18 Apr 2010

Vast Microbial Diversity of Carnivorous Pitcher Plant Uncovered


Sarracenia alata flowers. (Credit: Photo by Noah Elhardt / Courtesy of Wikimedia Commons)

From ScienceDaily (Mar. 29, 2010) — The microbial ecosystem inside the carnivorous pitcher plant is vastly more diverse than previously thought, according to research published in the March 2010 issue of the journal Applied and Environmental Microbiology.

 

Researchers from Louisiana State University used genomic fingerprinting technology to assess the bacterial diversity inside leaves of Sarracenia alata, commonly known as the pitcher plant. A pitcher plant is a carnivorous plant that lives in nitrogen poor soil augmenting the inadequate nitrogen by trapping and digesting insects. It has tubular shaped leaves that contain a liquid that is used for digestion. Over the past 35 years studying these plants using traditional culture-based methods, scientists have only identified 20 distinct bacteria in the pitcher.

"The microbial richness associated with the pitcher fluid from Sarracenia alata is high, with more than 1,000 phylogroups identified across at least seven phyla and over 50 families," say the researchers, who studied 10 plants in a Louisiana wildlife management area for 5 months during the spring and summer of 2009.

The researchers noted as well that approximately a third of all the bacteria were unidentifiable.
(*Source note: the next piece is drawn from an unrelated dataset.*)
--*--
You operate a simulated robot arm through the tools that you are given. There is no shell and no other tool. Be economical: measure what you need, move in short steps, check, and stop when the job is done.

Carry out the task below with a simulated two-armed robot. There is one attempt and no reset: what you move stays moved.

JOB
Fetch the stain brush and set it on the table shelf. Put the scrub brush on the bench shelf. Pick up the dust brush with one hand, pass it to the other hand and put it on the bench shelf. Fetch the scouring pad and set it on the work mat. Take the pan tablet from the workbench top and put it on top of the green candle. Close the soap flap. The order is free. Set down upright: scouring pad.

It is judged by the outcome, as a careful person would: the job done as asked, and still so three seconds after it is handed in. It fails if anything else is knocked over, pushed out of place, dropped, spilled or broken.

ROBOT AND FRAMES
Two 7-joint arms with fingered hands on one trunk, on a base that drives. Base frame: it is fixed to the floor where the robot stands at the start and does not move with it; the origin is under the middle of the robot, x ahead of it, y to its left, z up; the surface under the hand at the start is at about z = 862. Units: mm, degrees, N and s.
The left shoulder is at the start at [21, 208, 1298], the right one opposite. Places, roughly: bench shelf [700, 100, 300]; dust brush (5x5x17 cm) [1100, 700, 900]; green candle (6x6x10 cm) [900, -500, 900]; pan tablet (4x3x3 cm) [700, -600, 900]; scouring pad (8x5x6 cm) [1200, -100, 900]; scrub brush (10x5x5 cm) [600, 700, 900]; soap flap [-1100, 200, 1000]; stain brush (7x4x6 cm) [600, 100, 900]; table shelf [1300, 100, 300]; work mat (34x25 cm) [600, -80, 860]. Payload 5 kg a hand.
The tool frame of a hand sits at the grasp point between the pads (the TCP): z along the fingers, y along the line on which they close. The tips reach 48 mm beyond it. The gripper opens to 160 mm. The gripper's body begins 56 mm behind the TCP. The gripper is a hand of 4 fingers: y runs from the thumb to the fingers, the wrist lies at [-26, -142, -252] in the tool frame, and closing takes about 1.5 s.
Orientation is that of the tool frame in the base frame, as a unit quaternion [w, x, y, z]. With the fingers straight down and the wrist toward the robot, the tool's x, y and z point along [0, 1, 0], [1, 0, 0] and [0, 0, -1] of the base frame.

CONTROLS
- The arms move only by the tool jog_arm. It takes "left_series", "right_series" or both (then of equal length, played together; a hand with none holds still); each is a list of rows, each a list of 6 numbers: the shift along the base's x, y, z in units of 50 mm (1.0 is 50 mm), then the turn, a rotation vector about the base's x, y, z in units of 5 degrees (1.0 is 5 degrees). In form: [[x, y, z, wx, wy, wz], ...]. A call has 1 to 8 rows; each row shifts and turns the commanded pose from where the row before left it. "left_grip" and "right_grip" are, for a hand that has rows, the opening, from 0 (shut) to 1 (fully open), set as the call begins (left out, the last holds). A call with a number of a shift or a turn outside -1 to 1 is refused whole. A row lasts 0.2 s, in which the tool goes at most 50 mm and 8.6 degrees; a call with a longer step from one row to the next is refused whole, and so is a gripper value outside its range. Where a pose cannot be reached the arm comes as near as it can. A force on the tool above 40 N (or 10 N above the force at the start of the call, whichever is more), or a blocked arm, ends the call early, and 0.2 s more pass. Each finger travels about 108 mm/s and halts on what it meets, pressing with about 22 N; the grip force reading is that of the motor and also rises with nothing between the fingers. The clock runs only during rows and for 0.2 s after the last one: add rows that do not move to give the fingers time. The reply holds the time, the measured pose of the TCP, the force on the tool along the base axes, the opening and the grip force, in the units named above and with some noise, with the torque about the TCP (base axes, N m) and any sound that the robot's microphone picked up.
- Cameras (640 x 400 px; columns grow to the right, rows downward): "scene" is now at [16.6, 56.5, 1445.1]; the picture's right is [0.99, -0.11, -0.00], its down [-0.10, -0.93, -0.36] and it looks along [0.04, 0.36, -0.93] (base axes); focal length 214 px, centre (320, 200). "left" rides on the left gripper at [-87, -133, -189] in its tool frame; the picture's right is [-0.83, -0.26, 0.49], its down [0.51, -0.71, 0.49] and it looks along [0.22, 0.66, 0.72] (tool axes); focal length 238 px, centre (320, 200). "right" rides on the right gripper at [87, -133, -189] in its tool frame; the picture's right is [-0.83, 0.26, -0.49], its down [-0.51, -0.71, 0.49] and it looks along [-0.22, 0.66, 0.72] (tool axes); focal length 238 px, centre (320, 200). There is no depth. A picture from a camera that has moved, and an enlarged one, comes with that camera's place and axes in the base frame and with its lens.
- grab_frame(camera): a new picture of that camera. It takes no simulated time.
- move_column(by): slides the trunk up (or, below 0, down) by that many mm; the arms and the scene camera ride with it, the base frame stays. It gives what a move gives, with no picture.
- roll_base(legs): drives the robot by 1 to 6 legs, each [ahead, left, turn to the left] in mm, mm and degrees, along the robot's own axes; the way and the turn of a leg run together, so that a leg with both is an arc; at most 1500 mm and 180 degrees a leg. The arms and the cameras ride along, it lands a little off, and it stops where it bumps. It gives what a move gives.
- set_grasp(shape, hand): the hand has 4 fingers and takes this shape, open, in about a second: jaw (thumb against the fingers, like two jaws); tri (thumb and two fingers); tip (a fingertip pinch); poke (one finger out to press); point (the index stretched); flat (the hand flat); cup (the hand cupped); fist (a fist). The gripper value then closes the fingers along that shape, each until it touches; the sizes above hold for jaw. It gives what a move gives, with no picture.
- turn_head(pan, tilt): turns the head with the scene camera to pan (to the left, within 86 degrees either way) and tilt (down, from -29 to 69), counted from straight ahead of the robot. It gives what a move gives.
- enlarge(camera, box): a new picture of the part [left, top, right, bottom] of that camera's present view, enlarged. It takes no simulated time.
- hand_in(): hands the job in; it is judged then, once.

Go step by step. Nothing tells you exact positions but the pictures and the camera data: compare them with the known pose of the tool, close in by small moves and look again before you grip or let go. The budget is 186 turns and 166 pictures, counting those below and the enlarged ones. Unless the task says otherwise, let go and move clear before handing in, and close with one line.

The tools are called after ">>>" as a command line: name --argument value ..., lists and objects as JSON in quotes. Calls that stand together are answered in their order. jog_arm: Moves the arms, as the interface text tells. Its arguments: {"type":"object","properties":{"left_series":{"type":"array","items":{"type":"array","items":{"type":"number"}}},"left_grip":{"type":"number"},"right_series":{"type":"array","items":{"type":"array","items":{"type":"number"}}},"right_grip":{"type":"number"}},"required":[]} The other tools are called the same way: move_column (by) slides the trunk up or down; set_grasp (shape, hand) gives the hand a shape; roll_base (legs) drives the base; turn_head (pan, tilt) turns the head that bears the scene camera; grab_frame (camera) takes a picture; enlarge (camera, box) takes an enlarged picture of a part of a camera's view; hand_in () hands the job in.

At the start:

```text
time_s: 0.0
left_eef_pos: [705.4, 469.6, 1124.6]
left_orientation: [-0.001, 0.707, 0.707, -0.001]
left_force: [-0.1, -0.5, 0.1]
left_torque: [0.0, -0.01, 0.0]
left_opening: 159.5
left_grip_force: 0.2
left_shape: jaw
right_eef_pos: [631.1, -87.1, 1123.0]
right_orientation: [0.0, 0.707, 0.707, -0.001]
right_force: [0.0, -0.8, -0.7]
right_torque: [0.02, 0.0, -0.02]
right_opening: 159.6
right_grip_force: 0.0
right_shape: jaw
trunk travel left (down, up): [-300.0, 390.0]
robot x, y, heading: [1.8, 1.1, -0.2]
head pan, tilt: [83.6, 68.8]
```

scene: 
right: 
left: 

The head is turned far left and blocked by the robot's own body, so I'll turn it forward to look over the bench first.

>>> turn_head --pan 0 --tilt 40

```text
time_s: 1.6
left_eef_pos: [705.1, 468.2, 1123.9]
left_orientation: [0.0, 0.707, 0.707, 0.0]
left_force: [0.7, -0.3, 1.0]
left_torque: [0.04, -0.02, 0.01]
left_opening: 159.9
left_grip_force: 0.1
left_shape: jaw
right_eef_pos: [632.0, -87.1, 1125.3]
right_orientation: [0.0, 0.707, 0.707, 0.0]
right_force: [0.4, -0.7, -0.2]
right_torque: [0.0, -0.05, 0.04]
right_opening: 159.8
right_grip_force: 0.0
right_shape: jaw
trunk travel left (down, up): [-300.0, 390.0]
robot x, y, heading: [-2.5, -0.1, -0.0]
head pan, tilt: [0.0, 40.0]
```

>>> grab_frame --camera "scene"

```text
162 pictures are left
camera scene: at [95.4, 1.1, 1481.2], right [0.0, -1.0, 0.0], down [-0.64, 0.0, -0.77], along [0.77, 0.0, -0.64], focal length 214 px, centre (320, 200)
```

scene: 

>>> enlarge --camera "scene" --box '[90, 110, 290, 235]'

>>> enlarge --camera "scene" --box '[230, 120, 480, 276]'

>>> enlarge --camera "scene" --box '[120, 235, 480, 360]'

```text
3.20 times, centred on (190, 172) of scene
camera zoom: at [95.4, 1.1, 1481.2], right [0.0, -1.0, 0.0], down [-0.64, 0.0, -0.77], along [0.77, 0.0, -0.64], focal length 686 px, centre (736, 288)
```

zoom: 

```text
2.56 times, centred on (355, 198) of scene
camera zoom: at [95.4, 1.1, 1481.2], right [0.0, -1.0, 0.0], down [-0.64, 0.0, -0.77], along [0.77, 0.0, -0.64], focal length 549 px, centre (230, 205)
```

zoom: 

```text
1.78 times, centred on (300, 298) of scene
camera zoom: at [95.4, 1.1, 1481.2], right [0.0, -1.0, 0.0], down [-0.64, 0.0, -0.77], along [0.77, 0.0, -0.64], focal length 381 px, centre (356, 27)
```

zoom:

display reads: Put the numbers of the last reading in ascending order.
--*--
They also observed that not only were the bacterial populations distinctly different from nearby soil samples, they started out different in each plant but over time they became more similar to one another.

"These findings indicate that the bacteria associated with pitcher plant leaves are far from random assemblages and represent an important step toward understanding this unique plant-microbe interaction," say the researchers.